Resiprositas sebanding merupakan kewajiban membalas kembali kepada
orang atao kelompok lain atas pemberian mereka yang dilakukan secara
setara, sering kali, lansung, danterjadwal. Resiprositas sebanding
menekankan pada yang diterima oleh seseorang atau kelompok pada masa
lampau haruslah setara dengan yang sudah diberikan kepada orang atau
kelompok pemberi. Sifat langsung ditunjukkan dengan siapa memberikan
apa, kepada siapa, dan akan menerima apa, dari siapa. Adapun sifat
terjadwal menunjuk pada kepastian seseorang kapan akan memperoleh
pembayaran atau pembalasan atas pemberian atau kegiatan yang telah
dilakukan sebelumnya.
Adapun resiprositas
umum merupakan kewajiban memberi atau membantu orang atu kelompok
lain tanpa mengharapkan pengembalian, pembayaran, atau balasan yang
setaradan langsung. Berbeda dengan resiprositas berbanding,
resiprositas umum tidak menggunakan kesepakatan terbuka atau langung
antara pihak-pihak terlibat. Ada harapan bersifat umum (general)

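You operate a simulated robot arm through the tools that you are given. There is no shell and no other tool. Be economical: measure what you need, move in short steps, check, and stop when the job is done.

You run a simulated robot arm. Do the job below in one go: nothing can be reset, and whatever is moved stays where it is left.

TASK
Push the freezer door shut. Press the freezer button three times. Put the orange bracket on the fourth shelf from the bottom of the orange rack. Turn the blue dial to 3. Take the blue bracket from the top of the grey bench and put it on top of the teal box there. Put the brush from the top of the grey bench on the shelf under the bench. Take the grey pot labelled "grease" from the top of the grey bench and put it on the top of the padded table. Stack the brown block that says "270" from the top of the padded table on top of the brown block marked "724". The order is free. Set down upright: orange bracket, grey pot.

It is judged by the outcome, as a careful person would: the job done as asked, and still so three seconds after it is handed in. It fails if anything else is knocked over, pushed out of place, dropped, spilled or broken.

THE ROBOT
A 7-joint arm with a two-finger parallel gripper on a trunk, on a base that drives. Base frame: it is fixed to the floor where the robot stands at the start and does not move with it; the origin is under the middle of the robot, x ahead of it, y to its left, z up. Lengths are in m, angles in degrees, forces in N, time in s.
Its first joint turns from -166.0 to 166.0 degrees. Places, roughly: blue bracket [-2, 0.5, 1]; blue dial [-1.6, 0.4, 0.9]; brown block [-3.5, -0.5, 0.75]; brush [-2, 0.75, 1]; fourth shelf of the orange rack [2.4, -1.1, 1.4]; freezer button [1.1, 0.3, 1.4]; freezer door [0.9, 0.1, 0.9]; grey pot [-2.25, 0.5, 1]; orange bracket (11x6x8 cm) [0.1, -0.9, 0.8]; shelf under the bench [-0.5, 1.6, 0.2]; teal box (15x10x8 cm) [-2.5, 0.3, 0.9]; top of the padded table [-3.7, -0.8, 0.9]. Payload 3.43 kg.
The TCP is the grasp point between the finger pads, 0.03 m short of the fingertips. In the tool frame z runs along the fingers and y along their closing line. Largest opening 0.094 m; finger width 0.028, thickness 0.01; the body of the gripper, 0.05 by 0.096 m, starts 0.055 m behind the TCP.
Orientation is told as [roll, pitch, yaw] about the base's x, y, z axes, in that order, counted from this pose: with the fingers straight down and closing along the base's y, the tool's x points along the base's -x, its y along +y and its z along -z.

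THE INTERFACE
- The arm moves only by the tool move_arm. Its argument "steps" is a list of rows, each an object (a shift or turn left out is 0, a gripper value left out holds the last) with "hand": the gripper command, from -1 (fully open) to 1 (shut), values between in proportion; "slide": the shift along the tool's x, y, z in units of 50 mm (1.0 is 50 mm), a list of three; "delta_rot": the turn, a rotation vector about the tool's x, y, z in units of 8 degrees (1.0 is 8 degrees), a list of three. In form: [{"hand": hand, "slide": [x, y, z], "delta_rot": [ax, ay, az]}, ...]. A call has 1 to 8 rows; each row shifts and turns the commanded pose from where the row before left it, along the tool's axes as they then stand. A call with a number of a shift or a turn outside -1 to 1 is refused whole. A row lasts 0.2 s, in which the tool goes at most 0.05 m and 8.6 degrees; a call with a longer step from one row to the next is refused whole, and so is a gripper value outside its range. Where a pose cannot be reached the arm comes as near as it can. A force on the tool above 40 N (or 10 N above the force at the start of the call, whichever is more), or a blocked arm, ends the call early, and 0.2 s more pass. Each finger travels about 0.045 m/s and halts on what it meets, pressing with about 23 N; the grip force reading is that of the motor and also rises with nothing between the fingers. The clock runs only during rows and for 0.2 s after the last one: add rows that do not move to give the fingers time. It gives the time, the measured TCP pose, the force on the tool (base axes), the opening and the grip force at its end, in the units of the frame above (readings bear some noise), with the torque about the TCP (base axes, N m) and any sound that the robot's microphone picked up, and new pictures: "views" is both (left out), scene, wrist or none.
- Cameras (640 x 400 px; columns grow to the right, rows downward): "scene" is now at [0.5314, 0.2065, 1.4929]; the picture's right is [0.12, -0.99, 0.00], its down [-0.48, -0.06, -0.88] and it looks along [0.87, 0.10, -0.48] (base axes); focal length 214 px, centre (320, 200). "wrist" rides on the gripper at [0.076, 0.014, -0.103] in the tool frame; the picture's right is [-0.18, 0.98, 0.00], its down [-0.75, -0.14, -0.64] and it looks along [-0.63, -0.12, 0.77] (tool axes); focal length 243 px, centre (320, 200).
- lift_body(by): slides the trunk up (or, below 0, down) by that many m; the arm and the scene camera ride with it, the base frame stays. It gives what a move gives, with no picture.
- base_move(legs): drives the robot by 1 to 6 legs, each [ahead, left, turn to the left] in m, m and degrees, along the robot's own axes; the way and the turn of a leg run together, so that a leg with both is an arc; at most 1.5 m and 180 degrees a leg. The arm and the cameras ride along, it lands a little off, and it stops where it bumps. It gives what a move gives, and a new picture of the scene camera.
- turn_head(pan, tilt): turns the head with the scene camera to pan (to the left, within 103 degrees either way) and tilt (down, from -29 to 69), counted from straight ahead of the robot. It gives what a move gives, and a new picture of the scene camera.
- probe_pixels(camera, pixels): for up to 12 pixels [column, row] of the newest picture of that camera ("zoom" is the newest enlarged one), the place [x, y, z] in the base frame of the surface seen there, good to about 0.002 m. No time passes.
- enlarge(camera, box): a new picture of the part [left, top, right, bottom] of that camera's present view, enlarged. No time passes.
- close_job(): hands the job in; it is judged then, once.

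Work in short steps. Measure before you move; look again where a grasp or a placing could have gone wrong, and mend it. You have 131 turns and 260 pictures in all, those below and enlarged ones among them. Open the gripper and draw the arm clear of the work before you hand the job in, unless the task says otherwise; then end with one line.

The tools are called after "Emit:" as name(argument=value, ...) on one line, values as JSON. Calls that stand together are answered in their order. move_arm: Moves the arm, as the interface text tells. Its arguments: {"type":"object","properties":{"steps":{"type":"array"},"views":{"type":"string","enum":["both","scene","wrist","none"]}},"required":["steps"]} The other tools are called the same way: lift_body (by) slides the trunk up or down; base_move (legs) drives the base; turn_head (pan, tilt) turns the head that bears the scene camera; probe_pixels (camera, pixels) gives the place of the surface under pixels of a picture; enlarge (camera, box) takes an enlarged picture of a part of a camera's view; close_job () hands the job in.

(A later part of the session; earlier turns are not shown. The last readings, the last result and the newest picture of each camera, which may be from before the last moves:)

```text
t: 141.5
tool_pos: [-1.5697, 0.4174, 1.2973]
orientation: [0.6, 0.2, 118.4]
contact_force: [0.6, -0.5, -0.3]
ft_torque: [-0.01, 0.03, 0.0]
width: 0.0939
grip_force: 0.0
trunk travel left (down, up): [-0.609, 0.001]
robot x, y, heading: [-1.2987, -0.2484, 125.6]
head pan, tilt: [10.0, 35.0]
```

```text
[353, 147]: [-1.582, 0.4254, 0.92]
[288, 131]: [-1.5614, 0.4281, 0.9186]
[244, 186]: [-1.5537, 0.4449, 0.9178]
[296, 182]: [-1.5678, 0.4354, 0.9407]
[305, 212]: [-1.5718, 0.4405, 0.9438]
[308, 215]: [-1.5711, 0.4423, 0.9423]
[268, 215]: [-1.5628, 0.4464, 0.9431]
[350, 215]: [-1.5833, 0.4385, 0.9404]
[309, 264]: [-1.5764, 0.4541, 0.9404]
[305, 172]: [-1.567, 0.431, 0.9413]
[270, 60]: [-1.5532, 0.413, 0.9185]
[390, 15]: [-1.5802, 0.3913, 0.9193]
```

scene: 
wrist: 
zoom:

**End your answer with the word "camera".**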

bahwa pengembalian setara atau utang ini akan tiba pada saatnya,
tetapi tidak ada batas waktu tertentu pengembalian, juga tidak ada
spesifikasi mengenai bagaimana pengembalian ini dilakukan. Istilah
pengembalian dalam resiprositas umum sangat samar (sanderson:2003:
118). Dalam masyarakat etnik di Indonesia terdapat berbagi kearifan
local yang mengandung nilai dan norma yang menyuruh orang untuk
berbuat baik kepada semua orang tanpa menegaskan bentuk dan waktu
pengembaliannya, misalnya: “berbuat baik berpada-pada
(berhati-hati) berbuat jahat jangan sekali” manusia mati
meninggalkan nama, harimau mati meninggalkan belang, nan kurik kundi
nan merah saga, nan baik budi nan indah basa, utang emas dapat
dibayar, utang budi di bawa mati..
Adapun
nilai tanggungjawab merupakan salah satu nilai yag diagungkan dalam
banyak masyarakat dunia. Dalam dunia melayu dikenal pepatah “tangan
mencencang, bahu memikul” pepatah ini bermakna bahwa siapa yang
melakukan suatu perbuatan atau aktifitas dia yang harus
mempertanggungjawabkannya. Norma sebagai sumberdaya social terakhir,
dipahami sebagai aturan main bersama yang menuntun perilaku
seseorang. Norma memberikan kita suatu cara di mana kita dalam
mengorientasikan diri kita terhadap orang lain. Norma menuntun kita
dalam melakukan definisib situasi. Norma, oleh karena itu menjadi
kompas dalam menemukan jalan-jalan dibelantara kehidupan social.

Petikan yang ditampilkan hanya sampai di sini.